Avoid July and August if you can. Xi’an gets brutally hot, and the museum’s pit buildings are not fully air-conditioned. The best months are April-May and September-October. Go on a weekday, arrive when the gates open at 8:30 AM, and you’ll have an hour of relative peace before the tour groups descend.
And one more thing: don’t take selfies with the warriors. There are ropes and barriers for a reason. The constant flash from phones, even if it seems harmless, degrades the pigments over time. Just look. Let your eyes do the work that a camera can’t.
The Legacy: What 8,000 Clay Soldiers Teach Us
The terracotta army is many things: a marvel of ancient engineering, a window into Qin military tactics, a testament to brutal labor organization. But what strikes me most, standing in Pit 1, is the ambition.
This was an emperor who refused to accept the limits of death. If he couldn’t live forever, he would bring his empire with him into the ground. He would freeze time itself in clay. And in a strange way, he succeeded. The Qin dynasty collapsed just three years after his death—overthrown by rebel armies in 206 BCE. But the terracotta army has outlasted every dynasty that followed. It will likely outlast our own.

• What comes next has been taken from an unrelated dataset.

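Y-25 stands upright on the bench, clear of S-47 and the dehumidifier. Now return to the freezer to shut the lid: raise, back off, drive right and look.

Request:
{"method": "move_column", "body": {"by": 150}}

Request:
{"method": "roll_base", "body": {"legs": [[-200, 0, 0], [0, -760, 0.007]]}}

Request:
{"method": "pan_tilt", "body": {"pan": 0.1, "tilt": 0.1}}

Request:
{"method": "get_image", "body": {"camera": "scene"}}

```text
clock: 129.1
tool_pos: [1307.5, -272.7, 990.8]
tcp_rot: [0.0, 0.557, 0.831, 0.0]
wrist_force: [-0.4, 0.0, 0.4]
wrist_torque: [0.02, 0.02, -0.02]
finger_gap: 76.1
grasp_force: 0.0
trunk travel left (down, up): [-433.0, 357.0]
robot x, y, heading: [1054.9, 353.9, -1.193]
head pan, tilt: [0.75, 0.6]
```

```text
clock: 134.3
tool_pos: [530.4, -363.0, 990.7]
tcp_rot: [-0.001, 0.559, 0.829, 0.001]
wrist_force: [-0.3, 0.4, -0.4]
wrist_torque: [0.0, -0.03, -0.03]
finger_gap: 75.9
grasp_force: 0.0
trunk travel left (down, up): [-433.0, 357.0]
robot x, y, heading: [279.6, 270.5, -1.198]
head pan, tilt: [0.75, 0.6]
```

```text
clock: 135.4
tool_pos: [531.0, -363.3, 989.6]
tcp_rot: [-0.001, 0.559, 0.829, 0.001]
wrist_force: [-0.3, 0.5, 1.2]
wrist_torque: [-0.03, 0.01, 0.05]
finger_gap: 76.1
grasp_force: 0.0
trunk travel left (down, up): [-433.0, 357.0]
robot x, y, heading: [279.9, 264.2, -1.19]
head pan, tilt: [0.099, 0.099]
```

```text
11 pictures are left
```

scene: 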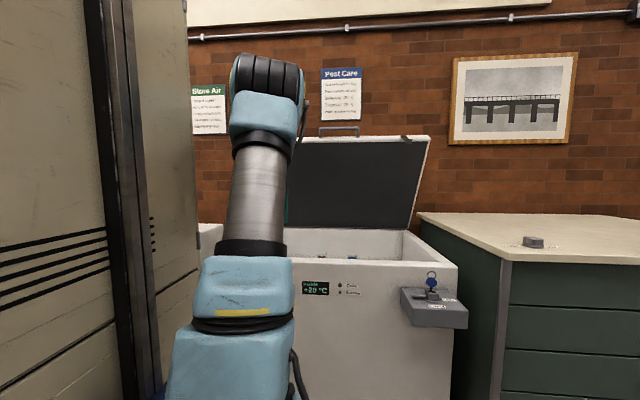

Every figure represents hours of anonymous labor—the hands of craftsmen whose names were never recorded, whose faces we will never see, who died in the same pits where they worked. The emperor’s name is famous. Theirs are lost. That imbalance is uncomfortable, and it should be. The terracotta warriors are not just art. They are a monument to the cost of absolute power.
But they are also a monument to human creativity under impossible conditions. Someone, 2,200 years ago, looked at a lump of clay and saw a soldier. Then another. Then 8,000 more. That person was likely terrified of the emperor—refusal to work meant death. And yet, in the margins of that terror, he made something beautiful. Thousands of tiny choices: the tilt of a head, the curve of a mustache, the way a kneeling archer’s fingers wrap around an invisible bowstring.
The emperor wanted an army to serve him in the afterlife. What he got, instead, was a gift to all of humanity.
And it all started with a farmer, a shovel, and a hole in the ground.